Greenbaum watched as his girlfriend climbed out the window, hung off the sill and then dropped to the ground. Police had arrived, and yelled for Greenbaum to throw his mattress out before jumping himself.

“The smoke and heat were really getting bad,” Greenbaum said. “I didn’t think I could get all the bedcovers off and I wasn’t sure it would even fit through the window.”

After he jumped, Greenbaum said police moved him and his girlfriend to a wooden fence behind the apartment building. They were then transported to Lawrence Memorial Hospital.

Road to recovery

After initial treatment at LMH, Greenbaum and Davis were taken by ambulance to University of Kansas Hospital in Kansas City, Kan. Greenbaum was released Wednesday and now is staying at The Windsor of Lawrence, 3220 Peterson Road, an assisted living center.

Davis, a medical student at the University of Missouri-Kansas City, is now in a St.

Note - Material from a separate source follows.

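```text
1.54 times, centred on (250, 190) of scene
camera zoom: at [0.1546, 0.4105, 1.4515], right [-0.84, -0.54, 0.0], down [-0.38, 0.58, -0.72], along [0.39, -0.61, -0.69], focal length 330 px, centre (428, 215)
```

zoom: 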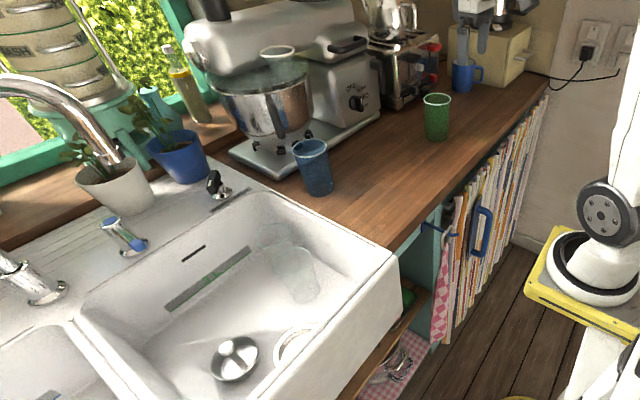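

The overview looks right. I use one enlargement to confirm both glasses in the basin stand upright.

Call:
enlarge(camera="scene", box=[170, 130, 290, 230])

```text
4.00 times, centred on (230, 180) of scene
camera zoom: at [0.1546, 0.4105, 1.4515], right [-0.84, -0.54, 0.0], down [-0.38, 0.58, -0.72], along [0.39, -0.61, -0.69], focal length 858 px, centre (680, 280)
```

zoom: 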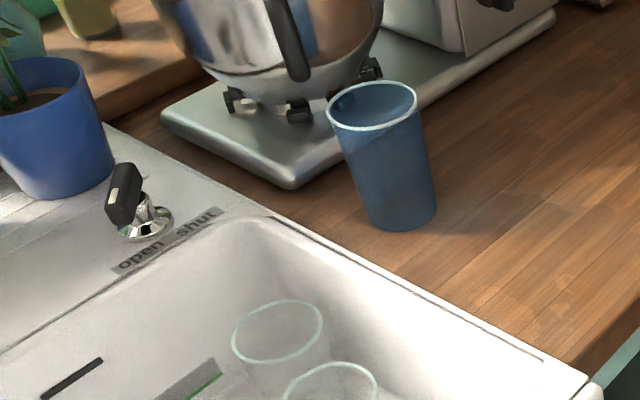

Louis hospital so she can be close to her mother, Greenbaum said. She wears a cast around her upper body but is recovering, he said.

Greenbaum will have surgery on his ankles Friday. A student in the KU Department of Ecology and Evolutionary Biology, he said he hoped to finish his dissertation and start a job as a researcher in a program at Villanova University near Philadelphia. That job will require him to travel to several countries in Africa and elsewhere.

Greenbaum doesn’t know Jason Allen Rose, the 20-year-old Lawrence man who allegedly set the fire and who is charged with aggravated arson and three counts of first-degree murder.

If Rose is found guilty, he will get what he deserves, Greenbaum said.

“He is going to slowly go through the same feeling of panic, of being trapped and resigned to your fate that we all went through and that sort of gives me a warm fuzzy feeling,” Greenbaum said of Rose.

“You go to bed thinking about work and you wake up and your whole life is upside down,” he said.